— START —

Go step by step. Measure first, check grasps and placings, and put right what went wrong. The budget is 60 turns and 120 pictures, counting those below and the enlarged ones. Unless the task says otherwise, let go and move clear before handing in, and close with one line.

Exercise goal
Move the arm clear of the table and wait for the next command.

— END —

Page text

— START —

The regulation and case law confirm that ownership and control are the factors that must be examined in 
determining whether a qualifying relationship exists between United States and foreign entities for purposes 
of this visa classification. Matter of Church Scientology International, 19 I&N Dec. 593 (BIA 1988); see also 
Matter of Siemens Medical Systems, Inc., 19 I&N Dec. 362 (BIA 1986); Matter of Hughes, 18 I&N Dec. 289 
(Comm. 1982). In the context of this visa petition, ownership refers to the direct or indirect legal right of 
possession of the assets of an entity with full power and authority to control; control means the direct or 
indirect legal right and authority to direct the establishment, management, and operations of an entity. Matter 
of Church Scientology International, 19 I&N at 595. The petitioner states that the foreign entity owns 50 
percent of the petitioner, but the IRS Forms 1120 show that an individual, partnership, corporation, estate or 
trust owned directly or indirectly 51 percent. It is incumbent upon the petitioner to resolve any 
inconsistencies in the record by independent objective evidence. Any attempt to explain or reconcile such 
inconsistencies will not suffice unless the petitioner submits competent objective evidence pointing to where 
the truth lies. Mutter of Ho, 19 I&N Dec. 582, 591-92 (BIA 1988).

— END —

Your answer continues the page text from its final sentence.

Response
Moreover, although the director did not request evidence that the foreign entity had paid for the shares issued 
to it, the record does not contain evidence substantiating that the foreign entity provided money or other 
consideration in exchange for the issuance of stock. As ownership is a critical element of this visa 
classification, the director may reasonably inquire beyond the issuance of paper stock certificates into the 
means by which stock ownership was acquired. Evidence of this nature would include documentation of 
monies, property, or other consideration furnished to the entity in exchange for stock ownership. Additional 
supporting evidence would include stock purchase agreements, subscription agreements, corporate by-laws, 
minutes of relevant shareholder meetings, or other legal documents governing the acquisition of the 
ownership interest.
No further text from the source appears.